Written exercise -
Transcribe the reading passage beginning at "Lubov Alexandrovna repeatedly". Stop after "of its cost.".

**** Dataset extract

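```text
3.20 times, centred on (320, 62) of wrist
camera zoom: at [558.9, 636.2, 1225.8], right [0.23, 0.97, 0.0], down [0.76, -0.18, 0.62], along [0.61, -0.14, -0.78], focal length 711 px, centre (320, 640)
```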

********
**** Reading passage

Anna Sergeievna Ulinich did not necessarily set out to be a writer. She did not necessarily set out to be a Soviet immigrant in America either, but the experience was thrust upon her, and now she has emerged into the public having written a book.
Sasha Goldberg, the character at the center of Anya Ulinich’s Petropolis, did not set out to be much of anything. She was enrolled by her mother in drawing classes, but only got accepted to the art academy in Moscow through a series of lies that her mother, Lubov Alexandrovna Goldberg, had orchestrated and not exposed even to her daughter. By that point, at the age of fifteen, Sasha had already been attacked perpetually by school kids for her strange looks, abandoned by her father five years before, and just given birth to a daughter, Nadia, of whom Lubov immediately took charge, designating her Sasha’s “sister.”
Lubov Alexandrovna repeatedly speaks of the intelligentsia – a word that defies class (or tries to work around it). The Goldbergs are part of one of the lowest classes – though not as poor as the father of Sasha’s child, eighteen year old Alexey, who lives with his sister and parents in the town dump. Yet within that low class Sasha’s mother is the town librarian, and as such tries to maintain some of the “traditions” – or strict social prerequisites – that go with an enlightened life, regardless of its cost.
Neither Sasha Goldberg nor Lubov Goldberg nor even Sasha’s father Victor Goldberg (who crowns the trio with their Jewish-affiliated identity) is Jewish. Victor is a half-Russian, half-African love child adopted by Jewish members of the nomenklatura (the privileged upper echelon of Soviet professionals and bureaucrats). So that with his dark skin and afro, both of which he passes on to Sasha, he represents a sort of all-around foreign yet socially embedded element. Lubov (meaning “Love”) is the granddaughter of a Wife of the Enemy of the People, sent to Siberia a year after her husband died. She, like Nadia, was taken and raised by her grandmother when her mother proved unfit for the responsibility – in this case not because she was too young, but because she was a complete drunk.
Lubov does a difficult, but from her point of view necessary, motherly thing: alienating Sasha from her own newborn daughter in the hopes that Sasha will be propelled to make a better life for herself at Moscow’s art institute. In fact, Sasha is propelled far beyond Moscow, and through a bridal agency meets and gets engaged to an American man. She moves with him to Arizona using a student visa from a non-existent university in Utah, but it doesn’t take her long to abandon her commitment and enter the wilderness of America as an illegal immigrant. Thanks to other Russian Jewish immigrants she meets along the way, she manages to travel to Chicago, becoming a modern indentured servant in the suburbs, and finally escaping to Brooklyn in order to face her father.
The Very Bottom of American Poverty Trained as a painter throughout her childhood and young adult life – in Moscow (before leaving the USSR at the age of seventeen), in Chicago (where she attended the Art Institute of Chicago), and at UC-Davis (where she received an MFA in painting) – Ulinich eventually came to mix her earlier visual concerns with ongoing literary ones. These include symbolic image confrontations of old iconoclasts (such as Marx) with new icons (such as Big Bird), reuse of old Soviet negatives, and narrative tendencies with political and personal history as well as the form and function of memory. She explains:
What I like about books versus art is that there’s actually a market for books, whereas with art it’s a very artificial market. There’s an institutional market, and a private gallery one, and maybe a few others, but it’s not like in the olden days, when everyone wanted to have their portrait painted. You can’t really feed yourself as a painter unless you’re a star, and with books it’s much different. There are actually people buying these little things that don’t cost too much.

********

The answer -
Lubov Alexandrovna repeatedly speaks of the intelligentsia – a word that defies class (or tries to work around it). The Goldbergs are part of one of the lowest classes – though not as poor as the father of Sasha’s child, eighteen year old Alexey, who lives with his sister and parents in the town dump. Yet within that low class Sasha’s mother is the town librarian, and as such tries to maintain some of the “traditions” – or strict social prerequisites – that go with an enlightened life, regardless of its cost.